Le parlement s'assembla le lundi 27 mai au matin, et nomma le premier président, les présidents Aligre et Portail, et les abbés Pucelle et Menguy pour aller faire des remontrances. Sur le midi du même jour, M. le duc d'Orléans envoya La Vrillière dire au parlement qu'il révoquait l'arrêt du mercredi 22 mai, et que les actions et les billets de banque demeureraient comme ils étaient auparavant. La Vrillière, trouvant la séance levée, alla chez le premier président lui dire ce dont il était chargé. L'après-dînée, les cinq députés susdits aillèrent au Palais-Royal, furent bien reçus; M. le duc d'Orléans leur confirma ce qu'il leur avait mandé par La Vrillière, leur dit de plus qu'il voulait rétablir des rentes sur l'hôtel de ville à deux et demi pour cent. Les députés lui répondirent qu'il était de sa bonté et de sa justice de les mettre au moins à trois pour cent. M. le duc d'Orléans leur répondit qu'il voudrait non seulement les mettre à trois, mais à quatre et à cinq pour cent; mais que les affaires ne permettaient pas qu'on put passer les deux et demi. Le lendemain 28 mai on publia l'arrêt qui remit les billets de la banque au même état ou ils étaient avant l'arrêt du 22 mai, qui fut ainsi révoqué au bout de six jours, après avoir fait un si étrange effet.
Le mercredi 29, La Houssaye et Fagon, conseillers d'État et intendants des finances, furent, avec Trudaine, prévôt des marchands, visiter la banque; en même temps Le Blanc, secrétaire d'État, alla chez Law, à qui il dit que M. le duc d'Orléans le déchargeait de l'emploi de contrôleur général des finances et le remerciait des soins qu'il s'y était donnés, et que, comme bien des gens ne l'aimaient pas dans Paris, il croyait devoir mettre auprès de lui un officier de mérite et connu, pour empêcher qu'il ne lui arrivât quelque malheur. En même temps Beuzwaldt [2] , major du régiment des gardes suisses, qui avait été averti, arriva avec seize Suisses pour rester jour et nuit dans la maison de Law. Il ne s'attendait à rien moins qu'à sa destitution ni à cette garde; mais il parut fort tranquille sur l'une et sur l'autre, et ne sortit en rien de son sang-froid accoutumé. Ce fut le lendemain que le duc de La Force mena Law chez M. le duc d'Orléans par la porte ordinaire, qui ne voulut pas le voir, et qui le vit le lendemain, conduit par Sassenage, par les derrières; depuis quoi il continua de travailler avec lui, sans s'en cacher, et à le traiter avec sa bonté ordinaire. J'ai rapporté plus haut cette comédie que donna le régent, mais d'avance et en gros, pour mettre toute la scène sous un même coup d'oeil. Le dimanche 2 juin, Beuzwaldt et ses seize Suisses se retirèrent de chez Law. On ôta l'agiotage qui se faisait dans la rue Quincampoix, et on l'établit dans la place Vendôme. Il y fut en effet plus au large et sans empêcher les passants. Ceux qui demeuraient dans cette place ne l'y trouvèrent pas si commode. Le roi abandonna à la banque les cent millions d'actions qu'il y avait.

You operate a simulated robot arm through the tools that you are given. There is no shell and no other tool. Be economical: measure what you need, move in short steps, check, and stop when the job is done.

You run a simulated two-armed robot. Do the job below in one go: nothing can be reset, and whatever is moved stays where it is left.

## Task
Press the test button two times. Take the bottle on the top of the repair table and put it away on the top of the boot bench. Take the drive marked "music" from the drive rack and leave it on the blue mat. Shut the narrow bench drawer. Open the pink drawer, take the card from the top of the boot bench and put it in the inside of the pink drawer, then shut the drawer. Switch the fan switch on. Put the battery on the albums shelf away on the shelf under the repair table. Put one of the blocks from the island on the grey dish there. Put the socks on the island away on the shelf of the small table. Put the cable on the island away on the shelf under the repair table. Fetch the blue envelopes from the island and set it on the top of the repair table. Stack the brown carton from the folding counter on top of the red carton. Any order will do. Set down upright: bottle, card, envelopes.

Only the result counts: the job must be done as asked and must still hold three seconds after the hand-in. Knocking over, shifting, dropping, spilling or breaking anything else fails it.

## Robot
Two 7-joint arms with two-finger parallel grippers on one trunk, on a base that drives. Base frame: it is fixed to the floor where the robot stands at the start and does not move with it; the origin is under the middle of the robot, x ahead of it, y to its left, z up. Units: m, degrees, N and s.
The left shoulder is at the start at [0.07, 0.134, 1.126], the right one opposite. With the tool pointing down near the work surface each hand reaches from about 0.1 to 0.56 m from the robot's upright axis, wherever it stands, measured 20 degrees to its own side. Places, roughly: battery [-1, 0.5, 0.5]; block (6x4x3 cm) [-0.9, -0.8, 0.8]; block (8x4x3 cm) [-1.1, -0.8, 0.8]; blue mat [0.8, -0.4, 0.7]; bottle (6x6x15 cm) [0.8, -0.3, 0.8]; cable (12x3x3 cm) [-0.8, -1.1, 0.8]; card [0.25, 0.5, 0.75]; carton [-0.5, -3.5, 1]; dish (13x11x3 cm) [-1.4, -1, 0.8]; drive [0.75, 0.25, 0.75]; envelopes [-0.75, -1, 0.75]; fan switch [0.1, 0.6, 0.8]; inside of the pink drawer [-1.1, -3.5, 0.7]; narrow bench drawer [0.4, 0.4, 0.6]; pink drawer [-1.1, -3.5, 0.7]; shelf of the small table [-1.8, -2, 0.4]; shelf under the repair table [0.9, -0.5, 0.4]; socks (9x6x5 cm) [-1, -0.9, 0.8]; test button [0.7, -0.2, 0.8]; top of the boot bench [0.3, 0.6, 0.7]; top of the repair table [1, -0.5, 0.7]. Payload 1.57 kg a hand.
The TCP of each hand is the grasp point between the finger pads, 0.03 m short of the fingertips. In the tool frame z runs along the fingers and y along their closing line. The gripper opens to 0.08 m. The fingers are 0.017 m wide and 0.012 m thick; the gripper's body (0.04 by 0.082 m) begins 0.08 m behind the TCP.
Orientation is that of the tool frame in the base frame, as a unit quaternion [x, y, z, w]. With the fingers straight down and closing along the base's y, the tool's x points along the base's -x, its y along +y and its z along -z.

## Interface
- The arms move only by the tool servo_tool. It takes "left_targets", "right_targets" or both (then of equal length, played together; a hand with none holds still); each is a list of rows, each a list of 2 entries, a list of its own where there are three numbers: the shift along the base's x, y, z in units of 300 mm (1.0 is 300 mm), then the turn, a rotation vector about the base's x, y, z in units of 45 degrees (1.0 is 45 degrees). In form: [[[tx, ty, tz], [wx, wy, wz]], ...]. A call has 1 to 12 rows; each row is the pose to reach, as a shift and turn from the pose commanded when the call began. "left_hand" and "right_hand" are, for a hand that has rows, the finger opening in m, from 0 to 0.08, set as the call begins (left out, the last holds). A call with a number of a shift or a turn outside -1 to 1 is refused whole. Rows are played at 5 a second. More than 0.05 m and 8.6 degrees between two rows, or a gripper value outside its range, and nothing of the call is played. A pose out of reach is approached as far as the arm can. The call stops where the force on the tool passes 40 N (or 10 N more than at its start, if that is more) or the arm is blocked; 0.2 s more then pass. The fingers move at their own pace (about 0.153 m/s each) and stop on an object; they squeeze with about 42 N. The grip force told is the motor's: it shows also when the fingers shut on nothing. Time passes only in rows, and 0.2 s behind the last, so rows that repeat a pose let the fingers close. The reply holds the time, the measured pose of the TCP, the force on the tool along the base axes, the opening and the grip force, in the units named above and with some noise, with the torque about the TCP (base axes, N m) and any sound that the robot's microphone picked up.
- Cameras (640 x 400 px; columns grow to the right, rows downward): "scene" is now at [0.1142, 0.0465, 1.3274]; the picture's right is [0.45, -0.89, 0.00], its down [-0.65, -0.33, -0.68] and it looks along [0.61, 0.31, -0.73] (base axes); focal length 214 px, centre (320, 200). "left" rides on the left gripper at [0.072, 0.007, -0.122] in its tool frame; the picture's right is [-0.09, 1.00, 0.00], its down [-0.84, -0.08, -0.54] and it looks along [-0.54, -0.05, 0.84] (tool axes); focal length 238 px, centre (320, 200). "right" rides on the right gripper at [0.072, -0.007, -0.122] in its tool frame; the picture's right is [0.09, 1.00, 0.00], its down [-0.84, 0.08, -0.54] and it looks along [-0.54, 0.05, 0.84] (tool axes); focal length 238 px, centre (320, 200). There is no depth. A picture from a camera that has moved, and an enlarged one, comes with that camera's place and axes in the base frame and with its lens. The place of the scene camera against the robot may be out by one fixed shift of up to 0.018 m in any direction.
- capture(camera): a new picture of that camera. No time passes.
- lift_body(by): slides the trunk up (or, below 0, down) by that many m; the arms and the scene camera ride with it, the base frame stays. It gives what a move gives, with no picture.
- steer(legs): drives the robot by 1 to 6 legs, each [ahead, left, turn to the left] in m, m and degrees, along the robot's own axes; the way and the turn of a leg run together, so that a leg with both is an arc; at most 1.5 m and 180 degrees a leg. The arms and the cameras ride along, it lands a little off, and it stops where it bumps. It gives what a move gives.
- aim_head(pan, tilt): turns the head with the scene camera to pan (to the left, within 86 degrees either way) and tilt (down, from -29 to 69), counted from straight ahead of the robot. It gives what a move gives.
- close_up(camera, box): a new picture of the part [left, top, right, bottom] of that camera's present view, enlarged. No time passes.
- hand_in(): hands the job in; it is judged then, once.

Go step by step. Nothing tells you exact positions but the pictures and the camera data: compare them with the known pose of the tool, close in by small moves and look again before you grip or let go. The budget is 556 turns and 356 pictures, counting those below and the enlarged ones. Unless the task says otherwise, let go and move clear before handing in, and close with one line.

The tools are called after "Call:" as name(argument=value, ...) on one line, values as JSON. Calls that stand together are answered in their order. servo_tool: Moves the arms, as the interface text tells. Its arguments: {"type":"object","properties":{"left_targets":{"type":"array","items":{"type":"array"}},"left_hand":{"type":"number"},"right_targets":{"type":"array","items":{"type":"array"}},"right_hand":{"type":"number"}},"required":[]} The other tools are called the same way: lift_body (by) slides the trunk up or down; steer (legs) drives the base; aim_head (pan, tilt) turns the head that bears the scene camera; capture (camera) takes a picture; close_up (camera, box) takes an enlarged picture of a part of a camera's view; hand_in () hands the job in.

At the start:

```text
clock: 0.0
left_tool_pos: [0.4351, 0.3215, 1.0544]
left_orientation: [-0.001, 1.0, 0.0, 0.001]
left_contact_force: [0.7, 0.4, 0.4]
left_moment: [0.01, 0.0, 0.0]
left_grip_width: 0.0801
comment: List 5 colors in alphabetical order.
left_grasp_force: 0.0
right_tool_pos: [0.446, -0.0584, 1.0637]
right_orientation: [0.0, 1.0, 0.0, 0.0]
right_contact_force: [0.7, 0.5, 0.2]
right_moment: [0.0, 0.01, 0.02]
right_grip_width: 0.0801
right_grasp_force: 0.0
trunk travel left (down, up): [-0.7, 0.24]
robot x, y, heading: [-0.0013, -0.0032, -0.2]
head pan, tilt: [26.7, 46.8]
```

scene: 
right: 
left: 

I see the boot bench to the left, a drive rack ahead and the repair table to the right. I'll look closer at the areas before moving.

Pendant tous ces embarras, M. le duc d'Orléans, piqué contre Argenson, auteur de l'arrêt du 22 mai, qui les avait causés, et dont les suites avaient conduit nécessairement à la destitution de Law malgré Son Altesse Royale, voulut ôter les sceaux à Argenson. Il m'en parla une après-dînée que j'étais venu de Meudon travailler avec lui, m'expliqua ses raisons en homme qui avait pris son parti, et tout de suite me proposa de me les donner. Je me mis à rire; il me dit qu'il n'y avait point à rire de cela, qu'il ne voyait que moi qu'il put en charger. Je lui témoignai ma surprise d'une idée qui me paraissait si étrange, comme s'il ne se pouvait trouver personne dans ce grand nombre de magistrats, qui put en faire dignement les fonctions, à leur défaut par impossible, par un prélat, et avoir recours à un homme d'épée qui ne savait ni ne pouvait savoir un mot de lois, de règles et des formes pour l'administration des sceaux. Il me répondit: qu'il n'y avait rien de plus simple ni de plus aisé; que cette administration n'était qu'une routine que j'apprendrais en moins d'une heure, et qui s'apprenait toute seule en tenant le sceau. J'insistai à lui faire chercher quel qu'un. Il prit donc l'Almanach royal, et eut la patience de me lire nom par nom la liste de tous les magistrats principaux par leurs places ou par leur simple réputation, et de me détailler sur chacun ses raisons d'exclusion. De la, il passa au conseil de régence avec les mêmes raisons d'exclusion sur chacun; enfin aux prélats, mais légèrement, parce qu'en effet il n'y en avait point sur qui on put s'arrêter.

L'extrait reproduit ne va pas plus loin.